** Begin **

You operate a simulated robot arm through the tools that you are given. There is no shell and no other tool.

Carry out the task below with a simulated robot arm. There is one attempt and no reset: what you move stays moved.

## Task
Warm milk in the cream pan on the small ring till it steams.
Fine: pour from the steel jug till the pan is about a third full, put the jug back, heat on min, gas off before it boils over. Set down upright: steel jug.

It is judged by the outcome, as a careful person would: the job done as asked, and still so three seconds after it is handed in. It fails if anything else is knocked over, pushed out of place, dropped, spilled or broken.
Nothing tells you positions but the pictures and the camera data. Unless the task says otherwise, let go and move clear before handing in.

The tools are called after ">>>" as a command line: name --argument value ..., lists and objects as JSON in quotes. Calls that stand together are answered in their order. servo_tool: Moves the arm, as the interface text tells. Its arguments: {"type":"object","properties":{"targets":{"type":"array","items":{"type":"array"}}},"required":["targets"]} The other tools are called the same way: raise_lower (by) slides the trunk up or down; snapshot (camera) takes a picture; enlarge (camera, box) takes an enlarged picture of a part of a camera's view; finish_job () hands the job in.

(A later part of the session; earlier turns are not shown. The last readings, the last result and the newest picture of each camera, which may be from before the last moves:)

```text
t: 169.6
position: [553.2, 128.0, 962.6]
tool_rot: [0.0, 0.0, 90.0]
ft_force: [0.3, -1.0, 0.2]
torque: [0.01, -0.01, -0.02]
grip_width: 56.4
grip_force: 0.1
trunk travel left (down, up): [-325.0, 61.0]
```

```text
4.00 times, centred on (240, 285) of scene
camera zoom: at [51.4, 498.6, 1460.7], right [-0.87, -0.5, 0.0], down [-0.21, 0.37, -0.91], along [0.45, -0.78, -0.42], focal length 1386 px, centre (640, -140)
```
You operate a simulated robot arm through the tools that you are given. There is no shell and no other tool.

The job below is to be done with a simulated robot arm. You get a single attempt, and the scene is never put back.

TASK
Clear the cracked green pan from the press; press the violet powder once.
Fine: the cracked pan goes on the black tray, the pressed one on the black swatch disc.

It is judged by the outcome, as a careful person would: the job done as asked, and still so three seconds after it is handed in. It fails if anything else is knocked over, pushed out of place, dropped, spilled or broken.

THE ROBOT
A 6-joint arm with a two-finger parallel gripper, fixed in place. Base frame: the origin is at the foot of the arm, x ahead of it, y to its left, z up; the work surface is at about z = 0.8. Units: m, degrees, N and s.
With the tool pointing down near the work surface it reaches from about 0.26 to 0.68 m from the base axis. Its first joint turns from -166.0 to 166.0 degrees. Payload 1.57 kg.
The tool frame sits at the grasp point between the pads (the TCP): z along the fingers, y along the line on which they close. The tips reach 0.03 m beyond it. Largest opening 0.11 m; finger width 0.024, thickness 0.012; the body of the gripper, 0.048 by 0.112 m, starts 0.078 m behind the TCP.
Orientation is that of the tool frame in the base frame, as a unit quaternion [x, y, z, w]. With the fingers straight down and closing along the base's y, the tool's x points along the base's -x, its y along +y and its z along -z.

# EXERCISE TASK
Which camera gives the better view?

** End **

# EXERCISE TASK
Report every line containing the word "below" from the listing above.

# FINAL RESULT
Carry out the task below with a simulated robot arm. There is one attempt and no reset: what you move stays moved.
The job below is to be done with a simulated robot arm. You get a single attempt, and the scene is never put back.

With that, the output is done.